Throwing the sweet Cady into the den of lions, playing a character you instantly sympathize for and, who like most of the audience has been exposed to social abuse and torment, created the fresh and interesting prospective of a teenager who had never before been subjected to the evils of High School, and suddenly thrown in the waters. Nevertheless, Cady adds a sense of refreshing humor to the classic genre with the malapropos comments she throws around, ignorant of slang, popular culture, or standard codes of behavior. Irony becomes a central element to the entertainment of Mean Girls, as comically seen when Cady unsuccessfully attempts to make friends by addressing a group of African American students in an African dialect, or not understanding that the meaning of “Shut Up,” not does actually mean shut up. The irony seems to add profundity to the film as the heroine enters “ a fall from grace,” and does not even realize it herself, until someone alerts her of her own cruelty. “I know it may look like I was being like a b****, but that's only because I was acting like a b****. “
Fey subtly adds depth to the teen movie, by dispersing psychology in manners that reflect Dr. Solomon Asch’s conformity experiments in manner people easily comprehend. “In most cases [people], while they knew the rest of the group was wrong, did not want to risk facing ridicule… these reasons suggest that conformity can be influenced… by a need to fit in.” For those who ever experienced formal secondary education, peer-pressure and social anxiety syndromes are not uncommon things, and prone to make the most stalwart Holden Caulfield, subvert into one’s own uncertainties and flaws.

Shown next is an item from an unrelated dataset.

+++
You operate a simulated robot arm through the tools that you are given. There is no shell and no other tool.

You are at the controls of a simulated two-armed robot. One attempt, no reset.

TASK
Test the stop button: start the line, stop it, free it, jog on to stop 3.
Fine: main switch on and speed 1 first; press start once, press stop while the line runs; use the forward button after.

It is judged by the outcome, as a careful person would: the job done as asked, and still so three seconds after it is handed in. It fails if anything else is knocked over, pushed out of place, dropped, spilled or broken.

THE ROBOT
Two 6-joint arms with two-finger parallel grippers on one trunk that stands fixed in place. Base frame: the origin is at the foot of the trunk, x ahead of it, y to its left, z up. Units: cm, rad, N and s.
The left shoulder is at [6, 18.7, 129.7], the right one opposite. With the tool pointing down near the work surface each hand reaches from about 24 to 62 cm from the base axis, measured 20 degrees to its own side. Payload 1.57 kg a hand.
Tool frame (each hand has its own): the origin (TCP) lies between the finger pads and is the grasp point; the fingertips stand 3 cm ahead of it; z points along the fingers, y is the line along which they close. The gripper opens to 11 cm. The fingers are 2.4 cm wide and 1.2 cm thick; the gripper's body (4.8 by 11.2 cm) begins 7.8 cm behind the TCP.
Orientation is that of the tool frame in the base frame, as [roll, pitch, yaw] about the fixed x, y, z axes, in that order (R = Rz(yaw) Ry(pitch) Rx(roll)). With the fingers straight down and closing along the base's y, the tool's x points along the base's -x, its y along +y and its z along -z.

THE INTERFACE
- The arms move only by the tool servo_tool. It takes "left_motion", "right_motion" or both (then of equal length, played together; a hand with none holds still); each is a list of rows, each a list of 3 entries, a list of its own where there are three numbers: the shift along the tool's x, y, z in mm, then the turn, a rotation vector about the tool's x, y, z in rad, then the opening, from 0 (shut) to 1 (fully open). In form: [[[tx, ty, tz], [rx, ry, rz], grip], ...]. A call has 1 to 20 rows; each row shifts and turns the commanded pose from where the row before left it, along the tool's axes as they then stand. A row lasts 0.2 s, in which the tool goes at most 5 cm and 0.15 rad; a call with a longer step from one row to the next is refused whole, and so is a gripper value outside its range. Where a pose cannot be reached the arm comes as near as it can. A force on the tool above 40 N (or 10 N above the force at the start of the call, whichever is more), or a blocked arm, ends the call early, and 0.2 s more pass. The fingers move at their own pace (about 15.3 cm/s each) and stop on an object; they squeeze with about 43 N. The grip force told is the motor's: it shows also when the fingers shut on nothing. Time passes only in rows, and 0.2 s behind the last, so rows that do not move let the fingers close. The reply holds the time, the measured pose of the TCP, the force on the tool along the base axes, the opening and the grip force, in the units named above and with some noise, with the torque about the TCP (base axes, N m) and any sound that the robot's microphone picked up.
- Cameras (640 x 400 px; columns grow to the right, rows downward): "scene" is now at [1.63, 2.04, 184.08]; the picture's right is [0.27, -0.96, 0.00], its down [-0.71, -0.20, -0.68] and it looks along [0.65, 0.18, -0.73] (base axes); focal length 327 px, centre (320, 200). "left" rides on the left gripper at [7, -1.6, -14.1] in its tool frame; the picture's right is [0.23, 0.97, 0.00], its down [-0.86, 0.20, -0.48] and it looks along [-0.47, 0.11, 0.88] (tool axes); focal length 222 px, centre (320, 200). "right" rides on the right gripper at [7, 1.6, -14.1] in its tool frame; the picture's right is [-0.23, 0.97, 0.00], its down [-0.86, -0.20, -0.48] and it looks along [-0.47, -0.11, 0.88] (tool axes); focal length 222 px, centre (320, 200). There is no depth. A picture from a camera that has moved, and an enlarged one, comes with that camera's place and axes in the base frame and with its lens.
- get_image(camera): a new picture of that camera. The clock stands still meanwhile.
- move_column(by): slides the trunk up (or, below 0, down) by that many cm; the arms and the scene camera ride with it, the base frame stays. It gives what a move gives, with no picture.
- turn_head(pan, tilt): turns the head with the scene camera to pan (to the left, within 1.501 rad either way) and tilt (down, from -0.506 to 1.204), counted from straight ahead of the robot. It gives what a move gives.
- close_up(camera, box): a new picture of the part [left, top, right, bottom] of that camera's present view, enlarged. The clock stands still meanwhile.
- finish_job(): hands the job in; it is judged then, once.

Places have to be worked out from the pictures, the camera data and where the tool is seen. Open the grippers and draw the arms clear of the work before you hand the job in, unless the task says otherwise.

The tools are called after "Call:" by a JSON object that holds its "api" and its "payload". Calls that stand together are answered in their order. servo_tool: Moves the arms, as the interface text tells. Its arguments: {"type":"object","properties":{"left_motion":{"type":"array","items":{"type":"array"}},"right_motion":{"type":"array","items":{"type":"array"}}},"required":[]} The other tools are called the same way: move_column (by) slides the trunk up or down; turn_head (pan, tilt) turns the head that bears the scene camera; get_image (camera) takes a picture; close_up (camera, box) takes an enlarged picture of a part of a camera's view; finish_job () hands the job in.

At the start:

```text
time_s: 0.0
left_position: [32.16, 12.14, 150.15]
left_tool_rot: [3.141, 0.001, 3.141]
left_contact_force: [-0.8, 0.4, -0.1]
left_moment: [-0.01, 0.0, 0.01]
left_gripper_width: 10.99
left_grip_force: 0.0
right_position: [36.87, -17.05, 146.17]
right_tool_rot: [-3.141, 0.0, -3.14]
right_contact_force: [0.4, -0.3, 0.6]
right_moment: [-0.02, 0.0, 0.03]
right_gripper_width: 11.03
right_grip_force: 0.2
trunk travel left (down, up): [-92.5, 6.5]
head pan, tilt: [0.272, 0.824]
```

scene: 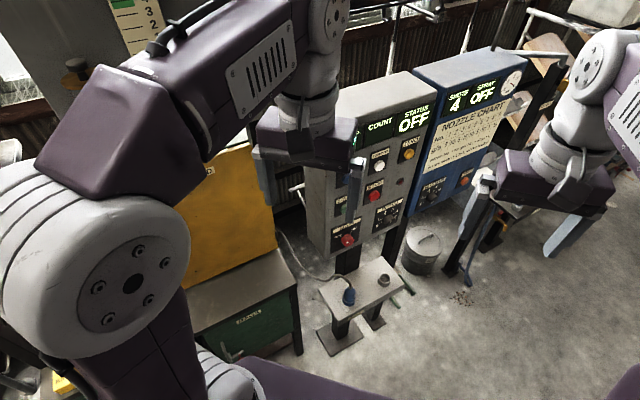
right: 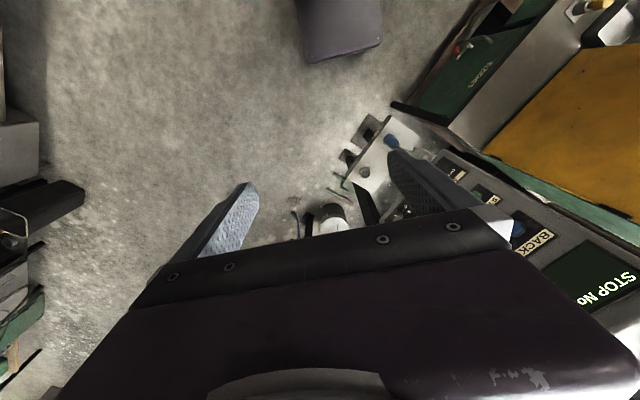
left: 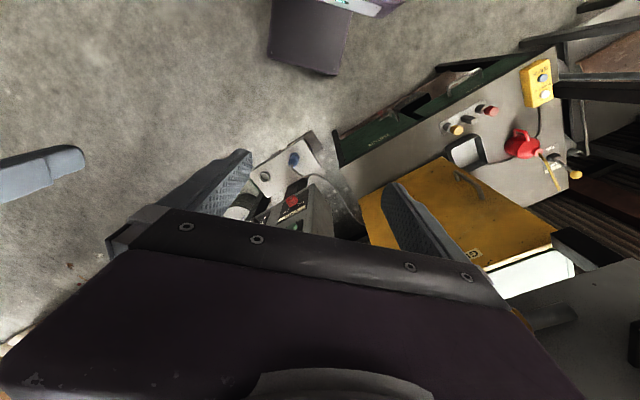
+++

In what should be a plotline where the geeky girl becomes beautiful and lives happily ever after (or as ever as high school gets) with the Prince Charming of her dreams, usually of the jock-ish variety, Mean Girls is not. Instead, the film uses a traditional “fall from grace” plotline in which the common hero, or heroine in this case, strays from the path of virtue, and falls in league with the devils, or Plastics, becoming the very enemy she had originally detested; an also common occurrence as seen with Peer Pressure and social conformity. Avoiding the sickening twist of the topsy-turvy as the heroine loses her individuality, Cady actually learns the error of her pettiness and is able to regain her original distinctive personality by doing the reformative thing of redeeming and apologizing for her mistakes, a lesson that is not half-bad for any audience. Furthermore, the film, its creator and characters, uses a variety of rhetoric techniques, with Fey as the propos-teacher-mentor who is able to stand outside the standard teen movie typecasts, by understanding and reflecting the manipulative mechanisms and deviations of high school, into a satirized manner that is enjoyed by teenagers and adults.